◆ **SUPPLIED DATA**:
◇ ◇ ◇
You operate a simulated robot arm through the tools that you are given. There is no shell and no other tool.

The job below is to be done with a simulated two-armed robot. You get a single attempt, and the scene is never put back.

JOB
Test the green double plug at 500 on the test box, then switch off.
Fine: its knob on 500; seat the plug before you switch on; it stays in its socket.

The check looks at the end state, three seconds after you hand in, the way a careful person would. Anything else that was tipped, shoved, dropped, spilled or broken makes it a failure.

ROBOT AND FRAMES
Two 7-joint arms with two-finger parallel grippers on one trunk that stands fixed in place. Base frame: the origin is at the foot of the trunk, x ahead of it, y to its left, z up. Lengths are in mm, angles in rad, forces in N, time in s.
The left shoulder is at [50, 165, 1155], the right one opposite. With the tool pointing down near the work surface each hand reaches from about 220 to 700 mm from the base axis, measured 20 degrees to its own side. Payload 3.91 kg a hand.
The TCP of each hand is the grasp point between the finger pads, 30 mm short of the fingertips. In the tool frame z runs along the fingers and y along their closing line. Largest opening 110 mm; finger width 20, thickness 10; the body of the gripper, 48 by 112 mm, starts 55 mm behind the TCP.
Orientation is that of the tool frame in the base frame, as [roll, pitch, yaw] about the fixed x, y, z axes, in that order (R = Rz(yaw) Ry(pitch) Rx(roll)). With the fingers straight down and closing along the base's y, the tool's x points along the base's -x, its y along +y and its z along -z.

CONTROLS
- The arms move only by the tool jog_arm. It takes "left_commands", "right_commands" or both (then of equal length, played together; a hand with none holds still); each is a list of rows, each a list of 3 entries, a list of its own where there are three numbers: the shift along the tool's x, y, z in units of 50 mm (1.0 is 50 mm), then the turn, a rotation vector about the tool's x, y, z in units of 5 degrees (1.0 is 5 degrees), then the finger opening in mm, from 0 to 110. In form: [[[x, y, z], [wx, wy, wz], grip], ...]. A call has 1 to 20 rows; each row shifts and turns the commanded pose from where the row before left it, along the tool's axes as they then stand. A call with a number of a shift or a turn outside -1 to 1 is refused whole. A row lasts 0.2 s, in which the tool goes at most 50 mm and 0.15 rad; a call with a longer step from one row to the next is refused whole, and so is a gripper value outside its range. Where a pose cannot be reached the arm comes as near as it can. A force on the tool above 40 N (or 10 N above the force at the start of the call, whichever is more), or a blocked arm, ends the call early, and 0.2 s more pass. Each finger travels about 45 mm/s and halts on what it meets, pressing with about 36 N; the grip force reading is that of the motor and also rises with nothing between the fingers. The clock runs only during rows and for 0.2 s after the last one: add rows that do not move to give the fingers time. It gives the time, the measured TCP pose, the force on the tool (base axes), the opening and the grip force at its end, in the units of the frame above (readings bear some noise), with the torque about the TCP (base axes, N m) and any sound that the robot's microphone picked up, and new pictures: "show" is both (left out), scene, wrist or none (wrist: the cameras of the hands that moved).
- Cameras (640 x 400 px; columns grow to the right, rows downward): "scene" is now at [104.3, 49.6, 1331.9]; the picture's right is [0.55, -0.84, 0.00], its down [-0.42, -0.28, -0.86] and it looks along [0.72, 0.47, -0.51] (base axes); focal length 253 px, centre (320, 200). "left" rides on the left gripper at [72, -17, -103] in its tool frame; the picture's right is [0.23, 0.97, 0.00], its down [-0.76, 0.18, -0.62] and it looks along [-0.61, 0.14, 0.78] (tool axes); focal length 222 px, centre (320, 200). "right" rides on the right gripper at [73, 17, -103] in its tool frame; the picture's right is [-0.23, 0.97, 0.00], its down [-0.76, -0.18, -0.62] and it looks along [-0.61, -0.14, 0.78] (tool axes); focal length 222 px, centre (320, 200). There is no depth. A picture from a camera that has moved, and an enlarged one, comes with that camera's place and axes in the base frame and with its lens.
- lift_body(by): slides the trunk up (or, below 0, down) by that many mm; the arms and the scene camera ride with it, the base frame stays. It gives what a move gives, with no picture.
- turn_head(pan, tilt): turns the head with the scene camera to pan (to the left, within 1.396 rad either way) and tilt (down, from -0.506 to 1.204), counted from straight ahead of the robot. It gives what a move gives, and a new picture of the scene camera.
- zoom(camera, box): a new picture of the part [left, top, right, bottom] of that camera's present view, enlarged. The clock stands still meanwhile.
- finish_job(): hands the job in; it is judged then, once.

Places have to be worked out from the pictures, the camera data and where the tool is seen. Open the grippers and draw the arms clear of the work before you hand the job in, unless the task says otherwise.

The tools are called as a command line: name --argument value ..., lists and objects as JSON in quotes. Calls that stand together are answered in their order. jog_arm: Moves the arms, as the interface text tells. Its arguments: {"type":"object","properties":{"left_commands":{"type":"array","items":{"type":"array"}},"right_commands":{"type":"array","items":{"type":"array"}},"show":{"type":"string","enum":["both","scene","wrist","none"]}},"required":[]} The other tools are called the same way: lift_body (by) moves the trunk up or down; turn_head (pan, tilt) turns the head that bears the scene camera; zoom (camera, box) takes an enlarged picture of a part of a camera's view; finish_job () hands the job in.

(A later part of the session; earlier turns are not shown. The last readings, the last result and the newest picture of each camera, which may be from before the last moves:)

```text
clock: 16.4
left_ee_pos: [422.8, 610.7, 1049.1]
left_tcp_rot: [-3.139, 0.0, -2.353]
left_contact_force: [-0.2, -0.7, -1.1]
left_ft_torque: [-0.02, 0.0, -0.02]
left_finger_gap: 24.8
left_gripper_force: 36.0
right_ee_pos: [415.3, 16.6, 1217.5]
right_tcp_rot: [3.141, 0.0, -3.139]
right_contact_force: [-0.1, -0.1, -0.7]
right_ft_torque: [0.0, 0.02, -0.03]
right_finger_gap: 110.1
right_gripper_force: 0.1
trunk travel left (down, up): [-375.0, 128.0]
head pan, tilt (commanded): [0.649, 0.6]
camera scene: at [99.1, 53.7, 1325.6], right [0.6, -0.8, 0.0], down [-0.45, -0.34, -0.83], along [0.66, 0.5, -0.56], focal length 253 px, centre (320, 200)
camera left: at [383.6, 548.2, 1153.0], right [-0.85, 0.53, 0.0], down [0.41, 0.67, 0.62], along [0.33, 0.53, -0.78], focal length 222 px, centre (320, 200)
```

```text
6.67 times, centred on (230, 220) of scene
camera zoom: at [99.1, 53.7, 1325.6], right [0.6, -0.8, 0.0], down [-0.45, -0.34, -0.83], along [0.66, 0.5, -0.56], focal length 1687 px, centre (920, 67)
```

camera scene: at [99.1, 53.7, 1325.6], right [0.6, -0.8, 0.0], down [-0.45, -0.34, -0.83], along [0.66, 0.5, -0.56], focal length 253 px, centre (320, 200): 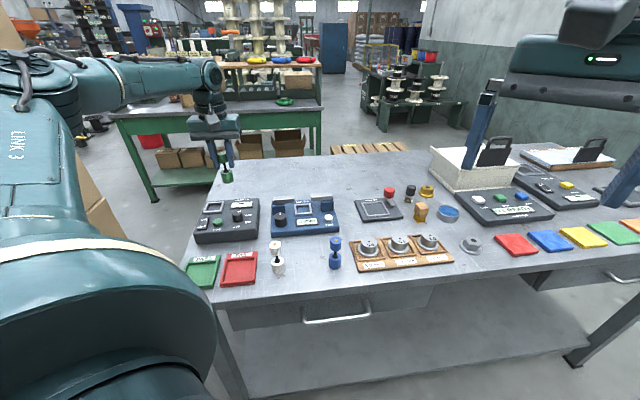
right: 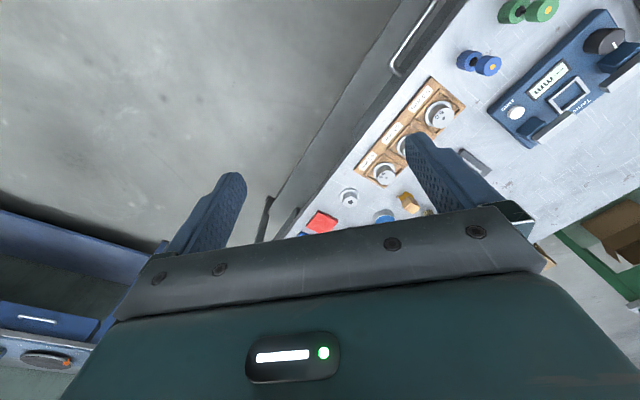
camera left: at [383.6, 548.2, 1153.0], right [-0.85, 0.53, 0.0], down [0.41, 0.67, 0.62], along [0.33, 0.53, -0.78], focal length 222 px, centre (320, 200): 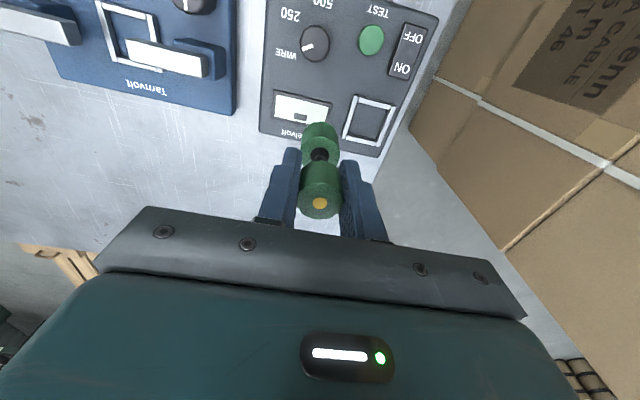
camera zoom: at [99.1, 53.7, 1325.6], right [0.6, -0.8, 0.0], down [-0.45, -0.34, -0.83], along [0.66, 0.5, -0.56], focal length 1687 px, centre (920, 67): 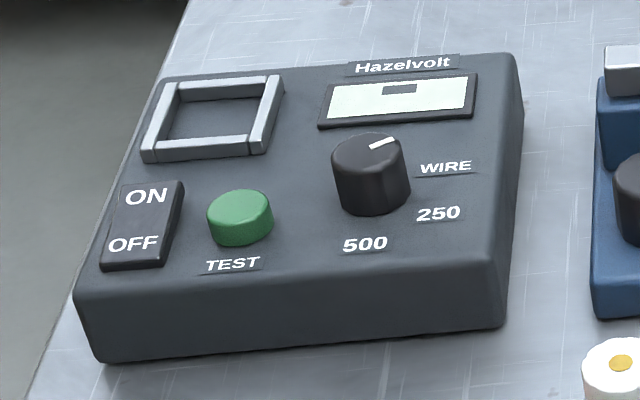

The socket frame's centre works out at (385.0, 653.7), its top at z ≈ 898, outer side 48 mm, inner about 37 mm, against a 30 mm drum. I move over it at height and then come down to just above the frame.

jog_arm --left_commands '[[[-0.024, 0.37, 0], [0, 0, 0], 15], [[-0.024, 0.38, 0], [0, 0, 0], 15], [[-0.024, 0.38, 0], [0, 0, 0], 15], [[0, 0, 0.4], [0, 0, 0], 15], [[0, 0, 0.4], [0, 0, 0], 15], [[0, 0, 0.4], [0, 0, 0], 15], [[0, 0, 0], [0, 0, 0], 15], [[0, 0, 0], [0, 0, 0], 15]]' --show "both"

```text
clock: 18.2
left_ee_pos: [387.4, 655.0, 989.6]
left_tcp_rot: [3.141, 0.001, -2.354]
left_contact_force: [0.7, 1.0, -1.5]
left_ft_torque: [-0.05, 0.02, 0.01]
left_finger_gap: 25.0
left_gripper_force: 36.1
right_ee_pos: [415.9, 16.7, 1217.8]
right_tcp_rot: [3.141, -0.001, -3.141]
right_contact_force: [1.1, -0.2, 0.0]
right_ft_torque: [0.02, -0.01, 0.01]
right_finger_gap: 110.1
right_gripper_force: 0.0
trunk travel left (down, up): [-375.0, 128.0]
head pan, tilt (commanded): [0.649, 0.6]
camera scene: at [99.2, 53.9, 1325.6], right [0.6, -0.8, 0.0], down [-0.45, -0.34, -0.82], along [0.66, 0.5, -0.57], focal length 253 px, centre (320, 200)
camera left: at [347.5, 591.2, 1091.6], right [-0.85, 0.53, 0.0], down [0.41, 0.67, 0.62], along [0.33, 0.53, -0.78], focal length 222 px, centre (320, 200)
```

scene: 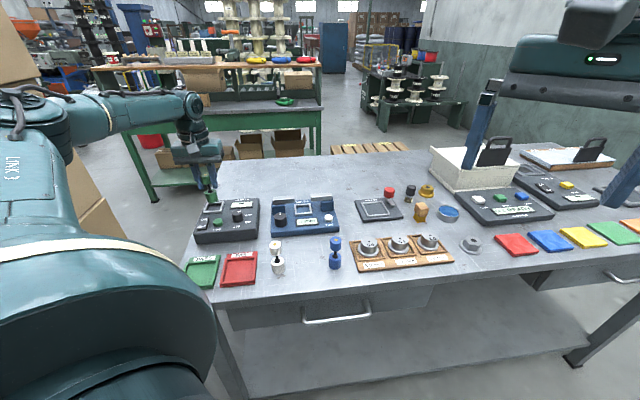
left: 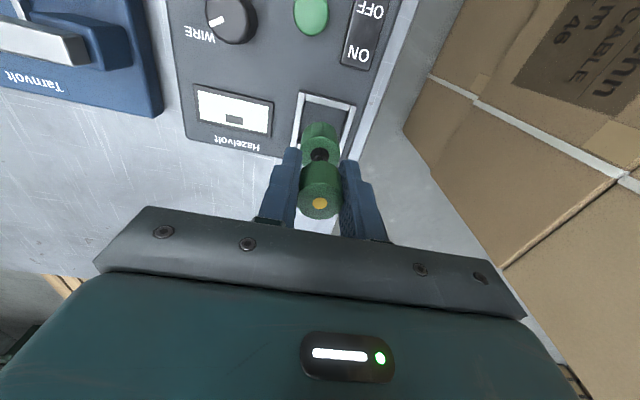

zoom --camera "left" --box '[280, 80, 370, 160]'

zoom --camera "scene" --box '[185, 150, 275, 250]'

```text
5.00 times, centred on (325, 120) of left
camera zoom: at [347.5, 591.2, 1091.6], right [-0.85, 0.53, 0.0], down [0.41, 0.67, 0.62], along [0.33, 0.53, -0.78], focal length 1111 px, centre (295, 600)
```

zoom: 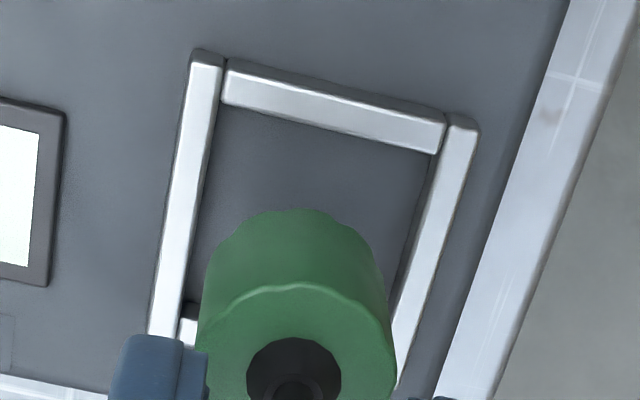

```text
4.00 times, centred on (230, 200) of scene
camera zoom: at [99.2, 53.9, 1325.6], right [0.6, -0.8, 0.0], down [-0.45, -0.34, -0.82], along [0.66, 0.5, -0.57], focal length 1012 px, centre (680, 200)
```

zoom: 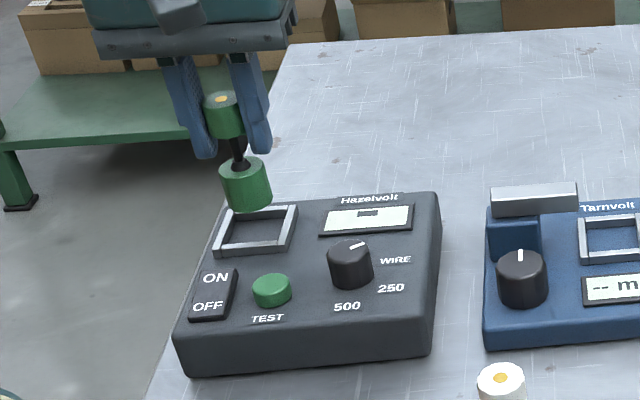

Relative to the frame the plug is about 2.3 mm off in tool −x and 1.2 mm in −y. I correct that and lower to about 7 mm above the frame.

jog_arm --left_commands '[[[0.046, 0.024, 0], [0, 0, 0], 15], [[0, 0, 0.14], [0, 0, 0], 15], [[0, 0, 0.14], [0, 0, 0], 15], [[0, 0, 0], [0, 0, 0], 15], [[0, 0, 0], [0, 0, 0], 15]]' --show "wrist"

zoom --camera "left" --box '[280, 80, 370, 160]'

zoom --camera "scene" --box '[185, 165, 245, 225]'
◇ ◇ ◇
◆ **EXERCISE BRIEF**: Write out exactly, please, the lines beginning at the start of the material and ending with the line that holds "The TCP of each", both included. Leave out blank lines and number the others, starting at 1.

◆ **EXPECTED OUTPUT**:
1. You operate a simulated robot arm through the tools that you are given. There is no shell and no other tool.
2. The job below is to be done with a simulated two-armed robot. You get a single attempt, and the scene is never put back.
3. JOB
4. Test the green double plug at 500 on the test box, then switch off.
5. Fine: its knob on 500; seat the plug before you switch on; it stays in its socket.
6. The check looks at the end state, three seconds after you hand in, the way a careful person would. Anything else that was tipped, shoved, dropped, spilled or broken makes it a failure.
7. ROBOT AND FRAMES
8. Two 7-joint arms with two-finger parallel grippers on one trunk that stands fixed in place. Base frame: the origin is at the foot of the trunk, x ahead of it, y to its left, z up. Lengths are in mm, angles in rad, forces in N, time in s.
9. The left shoulder is at [50, 165, 1155], the right one opposite. With the tool pointing down near the work surface each hand reaches from about 220 to 700 mm from the base axis, measured 20 degrees to its own side. Payload 3.91 kg a hand.
10. The TCP of each hand is the grasp point between the finger pads, 30 mm short of the fingertips. In the tool frame z runs along the fingers and y along their closing line. Largest opening 110 mm; finger width 20, thickness 10; the body of the gripper, 48 by 112 mm, starts 55 mm behind the TCP.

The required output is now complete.